In State v. Perry, 230 N.C. 361, 53 S.E.2d 288, the defendant was convicted for operating a motor vehicle on a public highway while he was intoxicated. The court instructed the jury that if defendant while intoxicated operated an automobile on the sidewalk or the street, it should convict him because the sidewalk as well as the street was a part of the state public highway. G.S. § 20-138 makes it unlawful to drive any vehicle upon the highways within this state while the driver is under the influence of intoxicating liquor. Art. 3 of the Motor Vehicle Act, G.S. § 20-38(cc) provides: "Street and Highway. The entire width between property lines of every way or place of whatever nature, when any part thereof is open to the use of the public is a matter of right for the purposes of vehicular traffic." The court sustained the instruction. Article 2, G.S. § 20-6 defines "Highway" as follows: "`Highway' shall include any trunk line highway, state aid road or other public highway, road, street, avenue, alley, driveway, parkway, or place, under the control of the State or any political subdivision thereof, dedicated, appropriated or opened to public travel or other use."

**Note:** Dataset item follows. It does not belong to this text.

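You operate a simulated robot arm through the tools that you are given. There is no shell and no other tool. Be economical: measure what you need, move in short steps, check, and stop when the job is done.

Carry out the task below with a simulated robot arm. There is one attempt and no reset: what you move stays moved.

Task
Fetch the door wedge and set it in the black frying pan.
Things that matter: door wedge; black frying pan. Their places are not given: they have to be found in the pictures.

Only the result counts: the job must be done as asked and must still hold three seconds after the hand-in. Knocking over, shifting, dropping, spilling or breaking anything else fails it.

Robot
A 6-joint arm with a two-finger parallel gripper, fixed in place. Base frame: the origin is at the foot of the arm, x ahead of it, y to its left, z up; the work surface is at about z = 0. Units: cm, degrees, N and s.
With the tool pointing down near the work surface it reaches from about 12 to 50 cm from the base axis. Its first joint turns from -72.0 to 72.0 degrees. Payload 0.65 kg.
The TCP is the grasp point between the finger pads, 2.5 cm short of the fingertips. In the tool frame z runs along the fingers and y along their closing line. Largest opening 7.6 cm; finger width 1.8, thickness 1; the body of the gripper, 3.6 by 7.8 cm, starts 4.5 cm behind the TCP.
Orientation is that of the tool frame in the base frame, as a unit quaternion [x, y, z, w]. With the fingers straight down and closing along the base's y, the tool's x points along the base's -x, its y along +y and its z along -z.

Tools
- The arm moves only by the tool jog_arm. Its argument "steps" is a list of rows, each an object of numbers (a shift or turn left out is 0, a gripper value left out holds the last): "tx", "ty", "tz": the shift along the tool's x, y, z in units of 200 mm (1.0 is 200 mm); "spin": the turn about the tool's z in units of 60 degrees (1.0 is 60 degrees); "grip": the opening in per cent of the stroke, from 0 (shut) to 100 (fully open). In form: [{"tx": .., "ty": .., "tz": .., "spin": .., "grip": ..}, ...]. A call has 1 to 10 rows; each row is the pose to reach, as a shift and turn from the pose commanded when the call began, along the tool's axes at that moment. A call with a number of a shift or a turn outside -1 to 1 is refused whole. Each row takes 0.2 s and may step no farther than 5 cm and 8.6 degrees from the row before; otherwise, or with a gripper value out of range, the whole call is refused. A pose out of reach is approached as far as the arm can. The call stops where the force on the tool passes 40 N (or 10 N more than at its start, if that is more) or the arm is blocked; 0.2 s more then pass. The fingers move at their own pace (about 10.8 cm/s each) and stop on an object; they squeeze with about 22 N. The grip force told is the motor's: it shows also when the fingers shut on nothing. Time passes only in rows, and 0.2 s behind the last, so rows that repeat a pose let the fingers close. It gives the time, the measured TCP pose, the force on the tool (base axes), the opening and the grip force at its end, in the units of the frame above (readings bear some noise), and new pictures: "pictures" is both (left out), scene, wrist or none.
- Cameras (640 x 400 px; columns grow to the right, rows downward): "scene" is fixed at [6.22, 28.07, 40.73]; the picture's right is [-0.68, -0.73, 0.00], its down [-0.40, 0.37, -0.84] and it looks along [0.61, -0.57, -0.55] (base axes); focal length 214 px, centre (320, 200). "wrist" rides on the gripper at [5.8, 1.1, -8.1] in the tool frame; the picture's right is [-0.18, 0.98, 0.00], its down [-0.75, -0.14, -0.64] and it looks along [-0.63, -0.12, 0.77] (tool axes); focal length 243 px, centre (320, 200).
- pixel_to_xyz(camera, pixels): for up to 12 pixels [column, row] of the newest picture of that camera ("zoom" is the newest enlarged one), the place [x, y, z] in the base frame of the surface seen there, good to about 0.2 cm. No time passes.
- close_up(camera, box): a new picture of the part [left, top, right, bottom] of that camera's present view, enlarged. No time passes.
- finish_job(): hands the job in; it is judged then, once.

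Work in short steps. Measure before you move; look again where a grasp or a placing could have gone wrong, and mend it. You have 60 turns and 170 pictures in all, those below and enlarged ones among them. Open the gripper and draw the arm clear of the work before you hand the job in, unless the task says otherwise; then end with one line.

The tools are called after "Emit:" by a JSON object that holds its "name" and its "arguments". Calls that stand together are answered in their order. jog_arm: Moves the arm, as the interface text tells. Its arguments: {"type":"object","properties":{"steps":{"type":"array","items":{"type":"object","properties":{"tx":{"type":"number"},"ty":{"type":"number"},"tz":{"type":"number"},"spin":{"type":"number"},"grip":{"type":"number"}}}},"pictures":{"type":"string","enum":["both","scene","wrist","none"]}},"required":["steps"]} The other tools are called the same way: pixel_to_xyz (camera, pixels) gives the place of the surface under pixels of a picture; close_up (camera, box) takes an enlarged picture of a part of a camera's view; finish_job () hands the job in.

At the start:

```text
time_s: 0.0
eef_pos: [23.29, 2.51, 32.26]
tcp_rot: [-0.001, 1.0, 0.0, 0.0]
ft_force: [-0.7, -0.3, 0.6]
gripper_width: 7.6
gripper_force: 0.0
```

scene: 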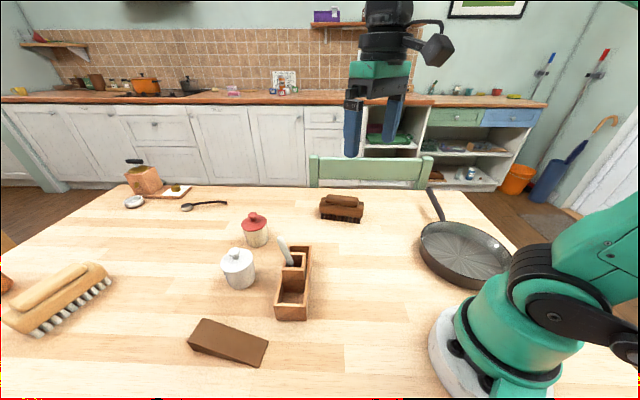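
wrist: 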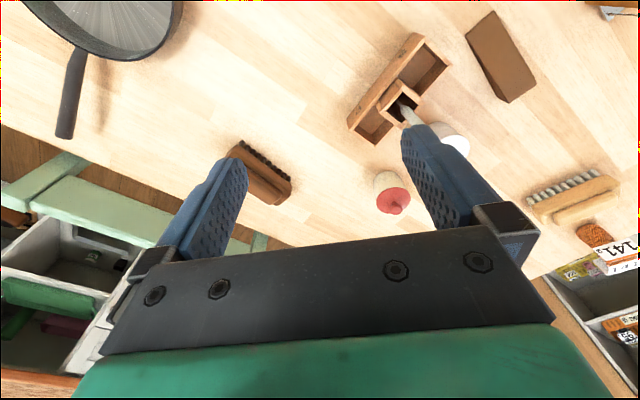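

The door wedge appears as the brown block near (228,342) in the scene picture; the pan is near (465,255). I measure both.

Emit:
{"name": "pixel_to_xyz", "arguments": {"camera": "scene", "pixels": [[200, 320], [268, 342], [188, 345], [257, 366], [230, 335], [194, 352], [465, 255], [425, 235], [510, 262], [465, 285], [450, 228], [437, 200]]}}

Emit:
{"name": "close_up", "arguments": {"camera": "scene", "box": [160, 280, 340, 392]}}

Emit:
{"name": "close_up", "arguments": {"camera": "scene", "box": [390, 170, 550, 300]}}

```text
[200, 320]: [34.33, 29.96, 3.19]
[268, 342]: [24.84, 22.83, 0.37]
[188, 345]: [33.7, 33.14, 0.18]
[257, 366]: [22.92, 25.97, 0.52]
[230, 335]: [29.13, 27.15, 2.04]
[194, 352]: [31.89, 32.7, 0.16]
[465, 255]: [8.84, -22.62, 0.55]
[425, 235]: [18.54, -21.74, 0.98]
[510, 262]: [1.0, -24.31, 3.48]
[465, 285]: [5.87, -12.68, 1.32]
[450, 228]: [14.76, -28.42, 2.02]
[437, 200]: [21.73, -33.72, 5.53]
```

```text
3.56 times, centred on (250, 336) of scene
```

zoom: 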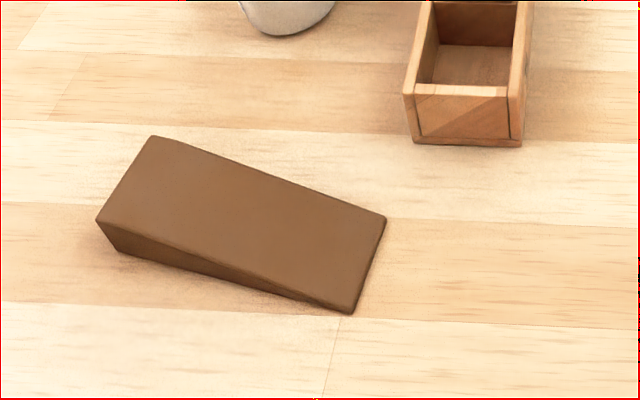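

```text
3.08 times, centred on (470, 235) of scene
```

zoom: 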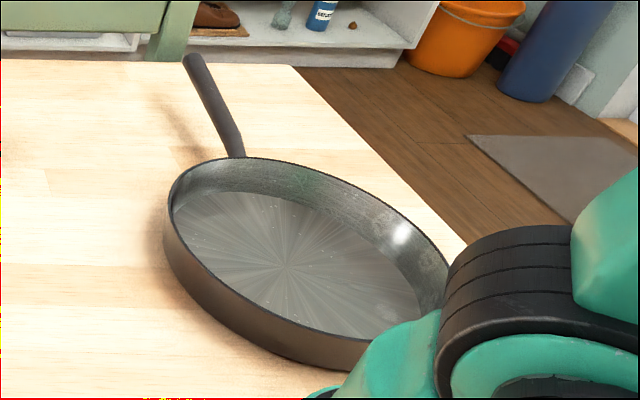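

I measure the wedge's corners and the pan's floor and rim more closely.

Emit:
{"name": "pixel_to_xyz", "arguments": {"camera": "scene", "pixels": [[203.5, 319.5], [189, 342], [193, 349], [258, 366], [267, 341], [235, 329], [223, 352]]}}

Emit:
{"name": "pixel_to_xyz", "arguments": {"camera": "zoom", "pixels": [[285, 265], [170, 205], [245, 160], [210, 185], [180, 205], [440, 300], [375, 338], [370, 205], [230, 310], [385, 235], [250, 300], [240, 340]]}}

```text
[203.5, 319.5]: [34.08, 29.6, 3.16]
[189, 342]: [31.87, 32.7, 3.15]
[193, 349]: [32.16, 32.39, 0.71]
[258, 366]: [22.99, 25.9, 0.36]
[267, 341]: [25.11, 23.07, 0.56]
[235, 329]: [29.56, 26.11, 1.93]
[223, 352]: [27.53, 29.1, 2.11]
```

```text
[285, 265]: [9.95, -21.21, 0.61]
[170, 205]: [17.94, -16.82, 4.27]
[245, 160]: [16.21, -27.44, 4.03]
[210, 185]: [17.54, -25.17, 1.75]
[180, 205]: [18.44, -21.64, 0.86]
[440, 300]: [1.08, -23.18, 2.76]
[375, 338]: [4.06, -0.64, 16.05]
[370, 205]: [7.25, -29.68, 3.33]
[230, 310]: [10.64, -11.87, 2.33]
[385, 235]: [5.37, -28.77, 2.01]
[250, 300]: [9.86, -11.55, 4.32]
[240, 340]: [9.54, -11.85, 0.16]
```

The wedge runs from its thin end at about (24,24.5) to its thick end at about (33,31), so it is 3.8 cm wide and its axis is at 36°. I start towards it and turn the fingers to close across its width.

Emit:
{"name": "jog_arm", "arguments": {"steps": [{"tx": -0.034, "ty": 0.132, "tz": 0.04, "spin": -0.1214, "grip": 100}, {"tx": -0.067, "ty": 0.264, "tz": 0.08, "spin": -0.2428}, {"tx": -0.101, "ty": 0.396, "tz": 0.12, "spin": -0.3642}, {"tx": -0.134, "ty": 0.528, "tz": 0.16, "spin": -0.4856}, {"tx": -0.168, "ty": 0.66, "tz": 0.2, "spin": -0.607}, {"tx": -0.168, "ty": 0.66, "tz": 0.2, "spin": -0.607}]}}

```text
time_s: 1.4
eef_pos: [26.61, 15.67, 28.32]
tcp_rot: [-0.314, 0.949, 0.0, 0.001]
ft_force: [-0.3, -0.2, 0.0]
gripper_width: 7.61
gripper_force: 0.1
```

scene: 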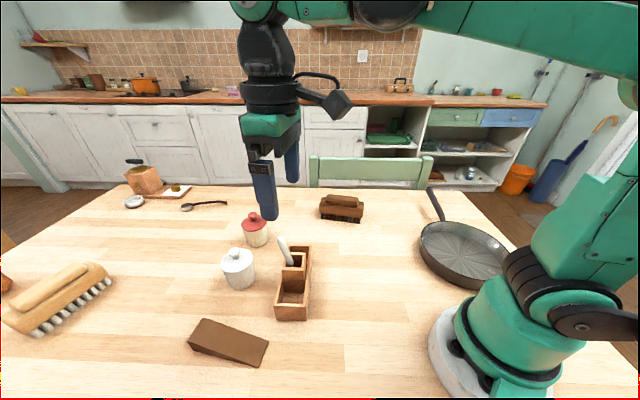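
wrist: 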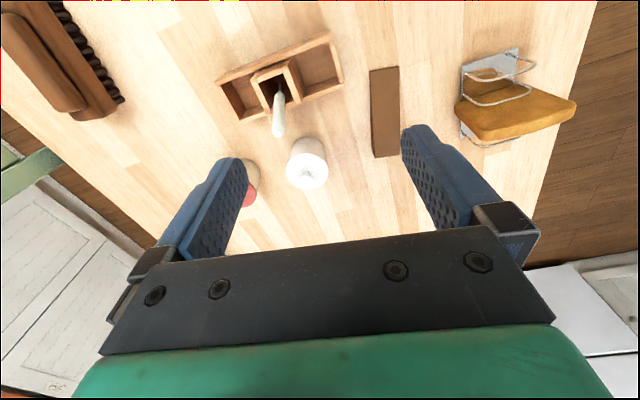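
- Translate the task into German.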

These statutes dealing with the privilege and responsibilities of persons operating motor vehicles on the public highways of the State, G.S. § 20-78; § 20-22; §§ 20-37, 20-38 and including G.S. § 1-105 *108 for service of process on a non-resident who has committed a tort in the operation of a vehicle on the public highways of the state, are dealing with the same subject matter and must be considered in pari materia. In re Wright, 228 N.C. 584, 46 S.E.2d 696. And it follows that when so construed the service of process in the manner prescribed by G.S. § 1-105 is valid when the cause of action arises from operation by a nonresident of the State of a motor vehicle on a public highway of North Carolina, whether such highway is a rural road or a city street.